▶ [MATERIAL PROVIDED]
####################

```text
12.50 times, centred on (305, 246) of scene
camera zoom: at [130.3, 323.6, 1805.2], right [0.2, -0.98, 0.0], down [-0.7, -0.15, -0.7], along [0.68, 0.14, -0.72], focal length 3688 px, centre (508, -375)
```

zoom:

####################

▶ [WRITTEN INSTRUCTION 1] Could you quote the document from "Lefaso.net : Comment" up to and including "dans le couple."?
▶ [WRITTEN INSTRUCTION 2] Produce the text that comes next in the document.

▶ [DOCUMENT]

####################

La fidélité que l’on se promet après le mariage n’est pas toujours respectée par les conjoints. En « allant voir ailleurs », ces derniers commettant une infraction qui les rend passibles de poursuites pour des faits d’adultère. Quelle peine encourt-on en cas de commission de cette infraction ? Comment se fait la preuve en la matière ? Pourquoi rencontre-t-on rarement de poursuites pénales pour des faits d’adultère au Burkina Faso ? Voilà autant de questions auxquelles Boureima Sawadogo, le procureur du Faso près le Tribunal de grande instance de Koudougou a daigné apporter des éléments de réponse. Lisez plutôt !

Lefaso.net : Comment définit-on l’adultère ?

Boureima Sawadogo : L’adultère est une infraction à la loi pénale. En termes simples, c’est le fait pour une personne qui se trouve dans les liens du mariage, d’entretenir des relations extraconjugales avec une personne autre que son époux ou épouse. C’est en quelque sorte, l’incrimination de l’infidélité dans le couple.

Comment la preuve de l’adultère est-elle faite en justice ?

####################

▶ [RIGHT ANSWER 1]
Lefaso.net : Comment définit-on l’adultère ?

Boureima Sawadogo : L’adultère est une infraction à la loi pénale. En termes simples, c’est le fait pour une personne qui se trouve dans les liens du mariage, d’entretenir des relations extraconjugales avec une personne autre que son époux ou épouse. C’est en quelque sorte, l’incrimination de l’infidélité dans le couple.

▶ [RIGHT ANSWER 2]
Plusieurs éléments de preuve permettent de caractériser l’infraction d’adultère. Elle peut tout d’abord se faire par un constat d’huissier. En tant qu’officier public, l’huissier de justice est habilité à faire des constations qui peuvent servir comme moyens de preuve qu’une partie peut invoquer devant un tribunal. Dans ce cas, la victime saisira un huissier de justice à l’effet de constater les faits ou actes d’infidélité commis par son conjoint. Ensuite, la preuve de l’adultère peut se faire par procès-verbal des officiers de police judiciaire, à la suite d’une plainte émanant de la victime. Elle peut aussi provenir de l’aveu de l’auteur de l’adultère. Enfin, les échanges de correspondances ou les communications intervenues entre l’époux ou l’épouse fautif-ve et son amant (complice) peuvent servir pour prouver l’adultère, mais dans le strict respect du principe de la loyauté des preuves en matière pénale.

Quelle est la peine encourue pour toute personne jugée coupable d’adultère ?

Dans l’ancien code pénal abrogé (celui de 1996), l’infraction d’adultère était passible de peines d’emprisonnement et d’amende. Mais avec le nouveau code pénal en vigueur (celui de 2018), il y a eu un assouplissement des peines par le législateur. Désormais, l’adultère est simplement puni d’une peine d’amende allant de 250 000 à 600 000 francs CFA.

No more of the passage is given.